### [EXERCISE REQUIREMENTS]
What does the text excerpt say from "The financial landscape" through "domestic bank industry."? Give the exact wording.

### [TEXT EXCERPT]
Financial Services


Liberalizing the Financial Services sector

A key component in the Asean Economic Community 2015 vision is the liberalization of the financial services industry.

At the Financial Services roundtable discussion, held as part of the recent Network Asean Forum in Singapore, participants, including the heads of banks in the Asean region, had a robust discussion identifying the barriers to realizing this vision.

Research partner, BCG, set the tone for the discussion with a presentation that questioned long held assumptions by both banks and regulators.

In kicking off the discussions, Vincent Chin of BCG challenged the participants to consider two questions – whether regionalization was necessarily a good thing for Asean banks and whether liberalization was such a bad thing for regulators to consider.

Financial services in Asean: Background

The financial landscape in Asean is as disparate as the economies of Asean in their development. In the more developed parts of Asean, the banks are well capitalized, robust and have regional expansion under their belt. In the less developed parts of Asean, banking services are still in their infancy and access to banking services is still a challenge for the rural poor.

Financial regulators in most Asean countries have historically, been reluctant to liberalize the sector because they believe that domestic banks would be weakened by competition. They also largely see their role as protecting the domestic bank industry.

This landscape combined with the different legislative framework and regulations governing each Asean member state create some significant barriers to achieving the aims of full sector liberalization by 2015.

Financial Services Regulation

BCG’s Mr. Chin played devil’s advocate when he asked participants if financial regulators have become more nationalist?

It was clear from the response of those at the roundtable that many felt that instead of helping pave the way toward full liberalization, individual governments and regulators were themselves throwing up roadblocks in the form of protectionist and nationalist policies.

Budi Gunadi Sadikin. CEO of PT Bank Mandiri, Indonesia’s largest bank felt the financial services sector was one of the most regulated and heavily legislated industries, describing financial regulators as “the most powerful among industry regulators, most nationalistic and very conservative.”

Haryanto T. Budiman, Managing Director, J.P. Morgan added that it was more likely that governments were nationalist and that regulators reflected that in setting protectionist legislation.

### [INFORMATION SUPPLIED]
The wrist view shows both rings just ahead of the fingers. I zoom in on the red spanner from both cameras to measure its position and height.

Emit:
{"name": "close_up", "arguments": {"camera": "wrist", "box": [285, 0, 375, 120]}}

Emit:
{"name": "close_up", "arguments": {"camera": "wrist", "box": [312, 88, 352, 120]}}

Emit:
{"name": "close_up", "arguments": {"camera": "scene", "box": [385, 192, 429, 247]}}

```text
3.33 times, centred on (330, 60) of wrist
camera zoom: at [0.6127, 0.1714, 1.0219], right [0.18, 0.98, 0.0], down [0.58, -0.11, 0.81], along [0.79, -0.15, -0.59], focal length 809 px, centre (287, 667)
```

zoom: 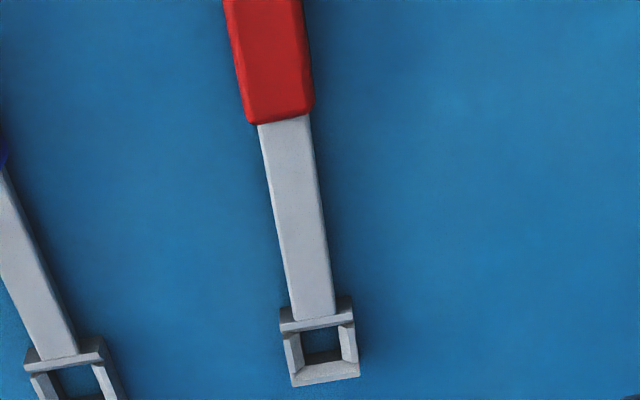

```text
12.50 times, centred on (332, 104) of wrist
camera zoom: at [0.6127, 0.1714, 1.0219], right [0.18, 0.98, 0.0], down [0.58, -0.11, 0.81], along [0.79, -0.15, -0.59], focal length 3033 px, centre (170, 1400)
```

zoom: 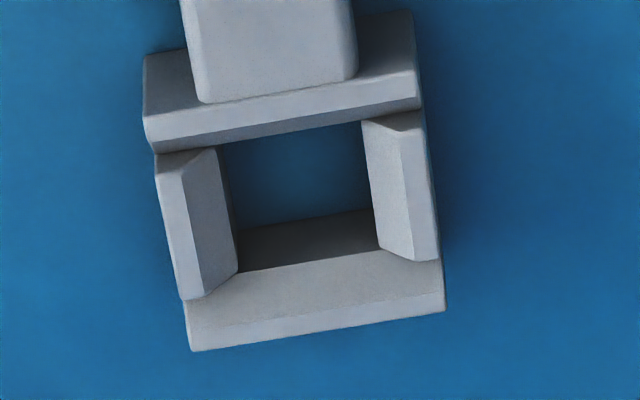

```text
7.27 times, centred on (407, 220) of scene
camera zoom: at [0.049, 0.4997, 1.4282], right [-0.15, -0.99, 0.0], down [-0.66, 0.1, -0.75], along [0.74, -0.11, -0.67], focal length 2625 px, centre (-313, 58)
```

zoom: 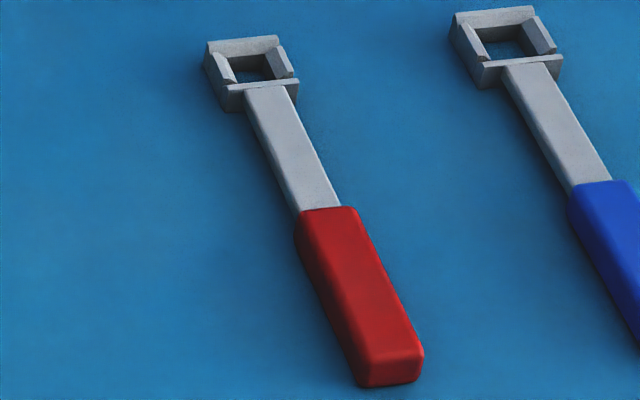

### [EXERCISE SOLUTION]
The financial landscape in Asean is as disparate as the economies of Asean in their development. In the more developed parts of Asean, the banks are well capitalized, robust and have regional expansion under their belt. In the less developed parts of Asean, banking services are still in their infancy and access to banking services is still a challenge for the rural poor.

Financial regulators in most Asean countries have historically, been reluctant to liberalize the sector because they believe that domestic banks would be weakened by competition. They also largely see their role as protecting the domestic bank industry.